It took just a few hours after being hired for Benavia Jenkins to reach out to Kaela Massey.
“Everything,” the new coach of the East Tennesse State volleyball team told Massey, the lone senior, “is going to be new.”
In Jenkins, there was a new coach, along with the staff she brought. There was a new trainer. A new SID. A new platoon of seven freshmen, many of whom would be required to play significant roles, including Emily Arnold setting in a 5-1 offense.
“You just don’t see that at the DI level,” Massey said.
The only thing that’s not new is ETSU being at the top of the Southern Conference. The Bucs, 17-3 overall, lead the league at 8-0 and play host to Furman (4-15, 4-4) on Friday.
Jenkins, a hall of fame player at the University of Florida, had been an assistant coach, yes, but never head of a program. Similar to how Massey, an outside hitter, had been a leader on the team prior but never the lone senior.
“I told her up front, ‘I am new to this as a head coach and this is going to be your fourth year, and we’re really going to have to be a tag team. I’m going to have to trust you and you’re going to have to trust me and if we have to do that, this team will follow me. But I’m going to need you as a leader, who the girls respect, I’m going to need you to help me lead this team,’ ” Jenkins told Massey. “I’ve leaned on her and I’m still leaning on her.”
It is no small wonder how in the world this ETSU team is doing so well. One look at the roster, with its 11 underclassmen and Massey, suggests, and rather loudly, “rebuilding year.”
Jenkins would never admit to thinking 2019 would be reduced to that, but when spring practices began a few months ago? It wasn’t the sunniest of outlooks.
There was another piece of the puzzle, too, to figure out: The star of the 2018 ETSU team, 5-11 outside hitter Leah Clayton, who was the SoCon player of the year and finished 50th in the nation in kills per set, transferred to Colorado. Clayton, who is redshirting this season, had 503 kills last season (4.02/set), more than 100 more than her closest teammate, and led the team with 344 digs (2.75/set).

“If you would have asked me how I would have predicted our season during the spring, I would have given you a positive answer, but maybe I wouldn’t tell you that we would be 17-3 right now,” said Jenkins, who had been an assistant at the University of South Florida before accepting the ETSU offer.
“When I came in the spring, we had six players in the gym, I knew I had a huge incoming freshman class, and I knew we were going to be young. I saw a lot of good things in the spring, and that gave me a lot of hope.”

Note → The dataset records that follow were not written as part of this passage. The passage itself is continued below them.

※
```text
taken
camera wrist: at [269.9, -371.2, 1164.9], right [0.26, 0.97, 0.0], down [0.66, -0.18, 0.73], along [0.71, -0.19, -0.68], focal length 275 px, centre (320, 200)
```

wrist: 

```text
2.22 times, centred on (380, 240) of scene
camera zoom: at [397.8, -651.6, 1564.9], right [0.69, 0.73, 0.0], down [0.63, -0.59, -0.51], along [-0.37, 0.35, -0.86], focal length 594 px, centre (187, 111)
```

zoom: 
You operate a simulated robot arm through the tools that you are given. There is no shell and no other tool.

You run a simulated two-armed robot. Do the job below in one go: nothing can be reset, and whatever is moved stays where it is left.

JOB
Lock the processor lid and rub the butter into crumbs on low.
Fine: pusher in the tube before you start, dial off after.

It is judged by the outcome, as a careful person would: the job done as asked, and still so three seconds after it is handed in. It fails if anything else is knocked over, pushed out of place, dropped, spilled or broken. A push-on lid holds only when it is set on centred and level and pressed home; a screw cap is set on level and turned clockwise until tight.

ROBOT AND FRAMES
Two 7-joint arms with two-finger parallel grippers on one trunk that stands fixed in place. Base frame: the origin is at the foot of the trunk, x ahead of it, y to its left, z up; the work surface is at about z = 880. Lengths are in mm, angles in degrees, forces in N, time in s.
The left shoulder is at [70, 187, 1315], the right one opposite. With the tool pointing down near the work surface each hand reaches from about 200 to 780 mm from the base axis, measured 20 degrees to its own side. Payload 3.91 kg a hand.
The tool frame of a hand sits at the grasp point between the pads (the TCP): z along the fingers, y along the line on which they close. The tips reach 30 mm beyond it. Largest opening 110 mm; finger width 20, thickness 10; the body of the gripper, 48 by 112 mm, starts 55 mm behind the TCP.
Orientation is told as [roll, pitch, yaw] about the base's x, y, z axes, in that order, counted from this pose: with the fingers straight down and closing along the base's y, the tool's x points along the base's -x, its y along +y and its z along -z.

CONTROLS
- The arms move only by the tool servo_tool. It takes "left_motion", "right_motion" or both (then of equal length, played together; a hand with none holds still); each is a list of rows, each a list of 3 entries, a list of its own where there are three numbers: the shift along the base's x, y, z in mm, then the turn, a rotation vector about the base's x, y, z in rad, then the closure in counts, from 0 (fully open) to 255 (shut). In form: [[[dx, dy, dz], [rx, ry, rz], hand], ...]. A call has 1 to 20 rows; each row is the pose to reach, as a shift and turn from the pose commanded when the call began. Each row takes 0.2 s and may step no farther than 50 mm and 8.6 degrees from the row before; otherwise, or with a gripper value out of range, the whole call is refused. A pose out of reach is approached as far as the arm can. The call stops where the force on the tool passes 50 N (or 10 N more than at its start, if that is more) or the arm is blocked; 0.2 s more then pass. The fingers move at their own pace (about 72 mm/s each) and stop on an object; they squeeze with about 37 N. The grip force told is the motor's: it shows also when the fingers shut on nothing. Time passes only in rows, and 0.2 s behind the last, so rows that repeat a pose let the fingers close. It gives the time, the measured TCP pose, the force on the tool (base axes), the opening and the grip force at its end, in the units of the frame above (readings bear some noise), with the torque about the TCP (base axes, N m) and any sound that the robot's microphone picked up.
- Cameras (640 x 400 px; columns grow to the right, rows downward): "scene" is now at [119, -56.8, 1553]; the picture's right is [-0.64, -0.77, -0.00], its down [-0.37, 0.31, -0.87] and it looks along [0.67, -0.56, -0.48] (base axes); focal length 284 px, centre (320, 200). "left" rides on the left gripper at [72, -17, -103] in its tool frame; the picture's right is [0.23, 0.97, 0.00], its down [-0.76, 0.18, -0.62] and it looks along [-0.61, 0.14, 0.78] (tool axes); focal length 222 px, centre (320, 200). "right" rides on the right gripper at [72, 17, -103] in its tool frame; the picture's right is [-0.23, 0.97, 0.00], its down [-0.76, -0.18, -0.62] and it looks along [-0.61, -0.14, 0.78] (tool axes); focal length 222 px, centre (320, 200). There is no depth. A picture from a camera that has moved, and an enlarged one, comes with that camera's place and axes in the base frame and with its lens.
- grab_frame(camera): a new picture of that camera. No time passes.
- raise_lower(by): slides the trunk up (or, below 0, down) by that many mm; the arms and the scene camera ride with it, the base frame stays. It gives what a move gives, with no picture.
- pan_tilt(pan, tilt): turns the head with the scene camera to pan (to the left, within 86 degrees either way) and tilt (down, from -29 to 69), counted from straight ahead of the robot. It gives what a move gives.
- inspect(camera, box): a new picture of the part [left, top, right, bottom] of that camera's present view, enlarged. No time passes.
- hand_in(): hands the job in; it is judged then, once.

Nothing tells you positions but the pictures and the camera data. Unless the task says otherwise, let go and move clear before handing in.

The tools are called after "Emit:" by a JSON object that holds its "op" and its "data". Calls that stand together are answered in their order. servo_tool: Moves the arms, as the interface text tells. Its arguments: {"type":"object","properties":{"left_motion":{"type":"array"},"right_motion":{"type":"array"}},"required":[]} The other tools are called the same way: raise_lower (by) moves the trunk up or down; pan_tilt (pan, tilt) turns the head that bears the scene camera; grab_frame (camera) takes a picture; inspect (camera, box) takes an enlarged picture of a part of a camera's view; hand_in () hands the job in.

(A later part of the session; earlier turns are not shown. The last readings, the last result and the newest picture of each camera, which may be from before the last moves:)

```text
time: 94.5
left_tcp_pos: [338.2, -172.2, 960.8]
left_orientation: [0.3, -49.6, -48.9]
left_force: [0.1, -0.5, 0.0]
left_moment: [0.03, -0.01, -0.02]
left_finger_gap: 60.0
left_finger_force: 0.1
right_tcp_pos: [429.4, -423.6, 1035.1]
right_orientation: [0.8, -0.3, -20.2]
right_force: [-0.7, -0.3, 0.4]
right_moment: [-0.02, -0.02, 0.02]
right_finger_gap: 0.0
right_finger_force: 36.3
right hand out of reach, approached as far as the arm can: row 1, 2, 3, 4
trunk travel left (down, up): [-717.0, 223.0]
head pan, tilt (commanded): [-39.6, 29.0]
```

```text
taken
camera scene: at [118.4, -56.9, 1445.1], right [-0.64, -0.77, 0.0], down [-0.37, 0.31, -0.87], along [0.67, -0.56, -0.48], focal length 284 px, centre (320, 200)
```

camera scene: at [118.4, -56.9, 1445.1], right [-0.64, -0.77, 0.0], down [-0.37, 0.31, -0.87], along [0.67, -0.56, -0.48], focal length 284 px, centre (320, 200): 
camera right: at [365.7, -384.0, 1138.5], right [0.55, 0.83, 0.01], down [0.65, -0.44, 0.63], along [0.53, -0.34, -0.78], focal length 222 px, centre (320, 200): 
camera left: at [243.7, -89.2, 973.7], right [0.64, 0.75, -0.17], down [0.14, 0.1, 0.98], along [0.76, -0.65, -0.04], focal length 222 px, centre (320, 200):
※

Things started out nicely from the beginning of this season when the Bucs opened 5-1. They lost in five at Coastal Carolina, a team likely to win the Sun Belt. The two other losses were in five at UAB and to the SEC’s Tennessee.
In the SoCon, they’ve only gone five twice, including a big victory the last time out, a 25-21, 25-23, 22-25, 19-25, 15-12 victory last Friday at second-place Samford (14-5, 8-1) that broke a tie at the top of the league. In that match, Massey had 19 kills, hit .421, and added four digs and three blocks, one solo.
Massey, a 6-foot-1 middle from Brentwood, Tennessee, is already just two kills away from tying her 2018 total of 228. She’s not only averaging 3.05/set, she’s hitting .333, is averaging 1.47 digs and leads in blocks with 79, 14 total. She also has a team-high 23 aces.
Olivia Cunningham is having a big season, too. The 5-11 freshman outside from Knoxville has 207 kills (3.51/set), is averaging 1.9 digs and has 20 aces. Lauren Hatch, a 5-10 freshman outside from Homewood, Illinois, has 183 kills, is averaging 2.23 digs, and has 23 blocks, 10 solo.
“No one knew exactly how preseason was going to go and then we started to all mesh really well and we were like ‘OK, we actually got something here,’” Massey, a 6-foot-1 middle blocker, said. “So I think we were all kind of shocked. How are we 8-0? All these other teams have so much experience and five or six out of the seven freshmen play. It’s a really big transition but it’s been great.”
A big help has been freshman setter Emily Arnold, a 5-7 setter out of Louisville, Kentucky. In early October she was named the SoCon setter of the week twice. Against Samford, she had three kills in five errorless attempts, 59 assists, an ace and eight digs. For the season, Arnold has 43 kills, is hitting .391, averages 9.88 assists per set, has 17 aces, is third on the team with 141 digs, and has 16 blocks, one solo.
Since Jenkins arrived on campus, Massey said she’s been in her office every day. It was Jenkins who helped Arnold become more vocal, even if she was a newcomer because, heck, wasn’t everybody a newcomer at this point?
“We don’t have time right now to be afraid of anybody,” Jenkins said. “We were voted to finish fifth in the conference so our biggest thing right now is: You have to shock the doubters.
“Yes, you have a whole different coaching staff, trainer, SID – we’re all new here. But this is the fun part about it. We’re all learning together, we’re growing together. I think they’ve bought into it. They believe in themselves, they believe in us.”